I have continuous uniform distribution $Uniform$ ~ $[-3, 3]$. And I want to calculate $\mathbb E(5 - 3X) - D(2 - X)$. But I am getting conflicting results:
First solution $$\mathbb E(5 - 3X) - D(2 - X) = \mathbb E(5 - 3X) - \mathbb E((2-X)^2) + \mathbb E^2(2-X) = \mathbb E(5) - \mathbb E(3X) - [\mathbb E(4) - \mathbb E(4X) + \mathbb E(X^2)] + [\mathbb E(2) - \mathbb E(X)]^2 = 5 - 3\mathbb E(X) - 4 + 4\mathbb E(X) - \mathbb E(X^2) + 4 - 4\mathbb E(X) + \mathbb E^2(X) = 5 + \mathbb E(X) = 5$$
Second solution $$\mathbb E(5 - 3X) - D(2 - X) = \mathbb E(5) - \mathbb E(3X) - D(X) = 5 - 3 \cdot0 - 3 = 2$$
I used the linearity of the expectation and the fact that $\mathbb E(X) = \frac{-3 + 3}{2} = 0$.

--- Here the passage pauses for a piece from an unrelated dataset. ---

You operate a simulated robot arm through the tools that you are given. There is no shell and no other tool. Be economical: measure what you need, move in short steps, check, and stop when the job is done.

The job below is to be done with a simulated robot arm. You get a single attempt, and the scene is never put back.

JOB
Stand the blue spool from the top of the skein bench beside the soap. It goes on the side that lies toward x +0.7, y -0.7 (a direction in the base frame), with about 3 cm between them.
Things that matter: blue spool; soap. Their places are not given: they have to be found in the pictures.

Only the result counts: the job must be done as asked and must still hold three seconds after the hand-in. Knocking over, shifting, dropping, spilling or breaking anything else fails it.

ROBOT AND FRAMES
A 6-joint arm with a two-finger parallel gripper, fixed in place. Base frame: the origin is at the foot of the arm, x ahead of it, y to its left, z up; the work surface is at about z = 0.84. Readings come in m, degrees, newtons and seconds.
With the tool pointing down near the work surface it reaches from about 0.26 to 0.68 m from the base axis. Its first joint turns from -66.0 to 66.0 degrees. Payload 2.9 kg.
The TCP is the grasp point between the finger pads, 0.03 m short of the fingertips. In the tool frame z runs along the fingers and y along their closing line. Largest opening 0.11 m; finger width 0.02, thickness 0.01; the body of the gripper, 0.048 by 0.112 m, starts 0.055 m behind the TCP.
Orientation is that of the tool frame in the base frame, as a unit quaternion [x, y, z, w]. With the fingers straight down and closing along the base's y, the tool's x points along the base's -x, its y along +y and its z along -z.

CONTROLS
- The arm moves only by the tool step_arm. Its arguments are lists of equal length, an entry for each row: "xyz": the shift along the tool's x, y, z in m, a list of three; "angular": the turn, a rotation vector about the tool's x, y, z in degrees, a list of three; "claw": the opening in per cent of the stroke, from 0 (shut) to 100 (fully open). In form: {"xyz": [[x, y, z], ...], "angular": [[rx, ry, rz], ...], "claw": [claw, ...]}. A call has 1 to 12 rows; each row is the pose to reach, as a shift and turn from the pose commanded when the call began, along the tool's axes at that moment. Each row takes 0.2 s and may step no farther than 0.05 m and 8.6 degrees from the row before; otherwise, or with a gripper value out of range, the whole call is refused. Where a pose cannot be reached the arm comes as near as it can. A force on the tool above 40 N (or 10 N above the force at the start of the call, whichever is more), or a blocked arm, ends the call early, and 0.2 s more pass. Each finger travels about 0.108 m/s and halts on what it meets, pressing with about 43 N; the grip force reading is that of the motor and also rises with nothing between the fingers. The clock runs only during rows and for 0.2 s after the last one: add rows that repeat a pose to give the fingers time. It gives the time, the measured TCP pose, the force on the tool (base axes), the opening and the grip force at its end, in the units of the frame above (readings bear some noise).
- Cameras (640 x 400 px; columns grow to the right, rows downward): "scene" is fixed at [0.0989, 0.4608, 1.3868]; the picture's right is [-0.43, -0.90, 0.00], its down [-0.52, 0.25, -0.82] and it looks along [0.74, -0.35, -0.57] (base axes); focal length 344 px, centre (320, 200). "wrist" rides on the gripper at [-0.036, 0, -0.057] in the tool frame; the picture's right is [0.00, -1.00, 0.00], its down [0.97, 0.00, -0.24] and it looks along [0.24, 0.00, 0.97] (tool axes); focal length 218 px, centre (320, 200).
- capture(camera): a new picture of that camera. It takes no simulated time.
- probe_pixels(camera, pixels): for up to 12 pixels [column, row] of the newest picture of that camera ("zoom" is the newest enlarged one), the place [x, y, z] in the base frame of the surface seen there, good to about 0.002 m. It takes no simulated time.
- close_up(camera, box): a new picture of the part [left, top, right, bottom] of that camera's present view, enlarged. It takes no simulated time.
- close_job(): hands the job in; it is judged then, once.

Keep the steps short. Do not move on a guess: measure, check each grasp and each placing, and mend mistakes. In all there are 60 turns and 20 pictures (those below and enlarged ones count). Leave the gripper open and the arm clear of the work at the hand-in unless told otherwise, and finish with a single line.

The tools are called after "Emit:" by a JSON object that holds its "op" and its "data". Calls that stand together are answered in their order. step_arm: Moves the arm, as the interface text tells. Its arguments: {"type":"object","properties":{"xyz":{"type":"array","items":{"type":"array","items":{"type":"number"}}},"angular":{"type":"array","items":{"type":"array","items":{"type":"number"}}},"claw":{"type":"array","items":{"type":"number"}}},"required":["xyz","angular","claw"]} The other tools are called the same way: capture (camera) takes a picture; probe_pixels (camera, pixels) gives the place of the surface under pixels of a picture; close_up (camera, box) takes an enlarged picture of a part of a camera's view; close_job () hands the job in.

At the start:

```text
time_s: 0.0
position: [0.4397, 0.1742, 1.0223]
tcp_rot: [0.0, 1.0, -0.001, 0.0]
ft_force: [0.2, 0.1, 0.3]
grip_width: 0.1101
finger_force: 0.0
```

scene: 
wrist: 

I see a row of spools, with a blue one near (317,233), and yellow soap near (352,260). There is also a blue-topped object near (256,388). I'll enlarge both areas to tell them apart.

I can't understand what the error is.
The second calculation is correct. The first is incorrect. It should be instead $$\begin{align} \operatorname{E}[5-3X] - \operatorname{Var}[2-X] &= \operatorname{E}[5 - 3X] - \operatorname{E}[(2-X)^2] + \operatorname{E}^2[2-X] \\ &= \operatorname{E}[5] - \operatorname{E}[3X] - \operatorname{E}[4 - 4X + X^2] + (\operatorname{E}[2] - \operatorname{E}[X])^2 \\ &= 5 - 3 \operatorname{E}[X] - 4 + 4\operatorname{E}[X] - \operatorname{E}[X^2] + (2 - 0)^2 \\ &= 5 - 4 - \operatorname{E}[X^2] + 4 \\ &= 5 - \operatorname{E}[X^2]. \end{align}$$
But what is $\operatorname{E}[X^2]$? It is certainly not $0$. It is $$\operatorname{E}[X^2] = \int_{x=-3}^3 x^2 \cdot \frac{1}{6} \, dx = \left[\frac{x^3}{18}\right]_{x=-3}^3 = \frac{2(27)}{18} = 3.$$ Thus the result is $5 - 3 = 2$, same as with the second method.